Областной комитет партии (ВСРП) начал последовательно и уверенно осуществлять руководство деятельностью промышленных предприятий, учреждений, средств массовой информации.

В городе восстанавливались торговля, улучшалось снабжение продуктами питания. На улицах стало оживленно, вместе с переводчиком мы нередко прохаживались по ним, а с начальником Управления полиции разъезжали по области, особенно по южным ее районам, где было еще неспокойно.

В 20-х числах декабря нас собрали для отчета в Будапеште. Судя по информации наших товарищей, аналогичное положение складывалось и в других областях Венгрии. Мы уже начали «закидывать удочки» на то, чтобы убраться восвояси. Нам руководитель пока этого не разрешил, правда, некоторых отпустил, но это, видимо, по особым уважительным причинам.

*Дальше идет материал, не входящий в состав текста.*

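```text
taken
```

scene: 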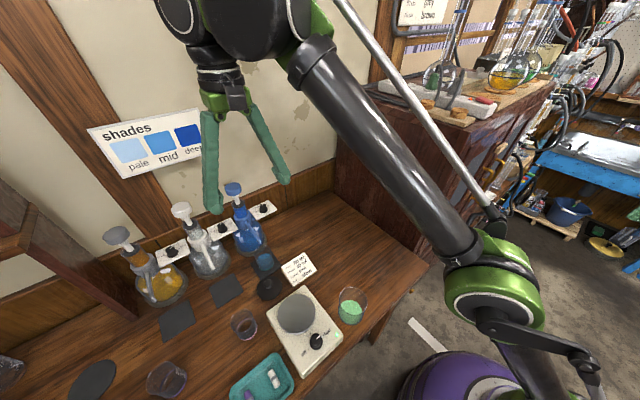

Мне выпала оказия улететь в Москву только 29 декабря 1956 года — накануне Нового года.

Мы узнали, что большая группа воинов Советской армии и сотрудников госбезопасности, принимавших участие в ликвидации мятежа, награждена Президиумом Верховного Совета Союза ССР орденами и медалями. В связи с этим специальный самолет посылался в Москву за знаками.

Воспользовавшись встречей с Серовым И.А., накануне этого события я попросил отпустить меня домой. Он согласился. Я с завидной скоростью вернулся в Печ, забрал свои пожитки, распрощался с местными руководителями партийных и административных органов и спецсамолетом на следующее утро вылетел в Будапешт.

Когда сел в наш военный самолет, окончательно почувствовал, что покидаю Венгрию, так неприветливо встретившую в первый мой приезд в страну.